## PAGE EXCERPT
/---

The XmlTextReader class makes it very easy to unpack the XML fragment passed to the device class in the constructor (see the code in Figure 9).
Figure 9 GpsDriver
public GpsDriver(IDriverHost hif, string spec) { _host = hif; XmlTextReader tr = new XmlTextReader(spec, XmlNodeType.Element, null); try { tr.Normalization = true; tr.WhitespaceHandling = WhitespaceHandling.None; tr.Read(); string val = tr.GetAttribute("port"); if (val == null) throw new Exception("GPS Device must specify a port"); _port = val; _timeFix = false; val = tr.GetAttribute("timefix"); if (val != null) _timeFix = (val == "Y"); ... } finally { if (tr != null) tr.Close(); } }
Similarly, I used instances of the built-in RS-232 device to integrate the four BX-24s used in the application (see Figure 8):
<RS232 ident="4" port="COM7" baud="19200">BX-24 D</RS232>
Unlike the GPS, I had control of both ends for the MPU link and was able to design a highly robust and efficient binary messaging protocol. I implemented the PC end of this protocol in the RS-232 device and the BX-24 end using a state machine coded in Basic. In each BX-24, I created and synchronized a copy of selected parts of the whiteboard in Basic variables.
I decided to treat application code as devices in the VICP (see Figure 10). Both simply read and write the whiteboard. But the local and TCP device classes add generic threading and messaging functionality that make writing application code simpler. The local device class communicates with managed applications on the VICP machine. The TCP device communicates over TCP with both managed and unmanaged applications running on either the VICP or a remote machine. I coded a generic TCP application harness that runs either as a standalone executable or as a Windows service on the remote machine. Managed applications written to my specification are interchangeable between the local device and the TCP harnesses, enabling code to be migrated either way for performance rebalancing or other reasons. Unmanaged applications have to be written directly to a documented TCP interface and connected via the TCP device. This approach enabled integration of the video processing system, which is written in C and runs in an OS X environment.

\---

## DATA BLOCK
/---

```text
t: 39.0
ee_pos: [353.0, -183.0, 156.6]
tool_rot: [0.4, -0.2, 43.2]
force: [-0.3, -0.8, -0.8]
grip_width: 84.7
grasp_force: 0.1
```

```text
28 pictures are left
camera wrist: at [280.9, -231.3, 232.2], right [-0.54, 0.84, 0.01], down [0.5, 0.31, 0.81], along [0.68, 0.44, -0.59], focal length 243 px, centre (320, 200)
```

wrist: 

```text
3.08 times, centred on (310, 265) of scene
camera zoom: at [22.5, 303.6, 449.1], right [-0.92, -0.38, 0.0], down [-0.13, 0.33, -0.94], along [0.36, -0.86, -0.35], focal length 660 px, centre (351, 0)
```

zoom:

\---

## PROBLEM STATEMENT
Go on with the page excerpt that begins "The XmlTextReader class" from its last line.

## RESPONSE TO THE EXERCISE
Figure 10** Application Code Devices **
Figure 10 uses the following XML to run an application class called Servo from the assembly DriveServo.dll in its own thread under the VICP process on the VICP machine:
<LOCAL ident="8" codeassy="DriveServo" codeclass="Servo"> Drive Servo</LOCAL>
Alternatively, I use the following command line to run the same application class on machine 192.168.0.2 and listen for TCP contact from a VICP on machine 192.168.0.1 using port 1020:
>TcpAppConsole.exe 192.168.0.1 1020 DriveServo Servo
Then I use the following XML to tell the VICP to connect to this client:
<TCP ident="8" client="192.168.0.2" clientport="123">Drive Servo</TCP>
Neither the application nor the VICP can see any difference between these modes of operation.
Messaging
The messaging system I chose to use between the VICP and the devices is symmetrical, and essentially the same messages are used internally to the managed code, over RS-232, and over TCP. I use the messages shown in Figure 11.
Figure 11 Messaging System Commands
| Command | Description |
|---|---|
| PUT_UNKNOWN, PUT_UINT2, PUT_UINT8, PUT_INT16, PUT_INT32 |
Carries the current value of a parameter. Received by a device, it is notification of the parameter state; at the VICP it is a command to change the state. |
| ASK_POLL | Requests the VICP or the device to respond with one immediate PUT message for a specified parameter. |
| ASK_ONCHANGE | Requests the VICP or the source device to send a PUT message every time a specified parameter changes state. |
| ASK_PERIODIC | Requests the VICP or the source device to send a PUT message for a specified parameter at a specified rate ranging from 32 times per second to once every 220 seconds. |
| ASK_CANCEL | Requests the VICP or the source device to cancel any ASK_ONCHANGE or ASK_PERIODIC against a specified parameter. |
I do not require a device to respond to ASK messages at all, and I allow it to ignore PUT messages, but the VICP responds to PUT and ASK_POLL messages for all parameters. For the other ASK messages, I require a routing table entry to have been configured for the specified parameter against the requesting device. I do this with the following XML in the parameter definition:
<UINT2 address="58" source="3">ATV Transmission Gear <ROUTING destination="1" onchange="Y"/> <ROUTING destination="2" rate="32"/> </UINT2>
This allows the VICP to route PUT messages for parameter 58 to device 1 and device 2. I require the initial routing policy to be set in the XML file, but once the table entry exists, the VICP responds to ASK_ONCHANGE and ASK_PERIODIC messages from the destination devices. I have attempted to intelligently manage the rate at which the source device sends updates to the VICP to match the fastest outward routing by sending ASK_PERIODIC messages to the identified source device.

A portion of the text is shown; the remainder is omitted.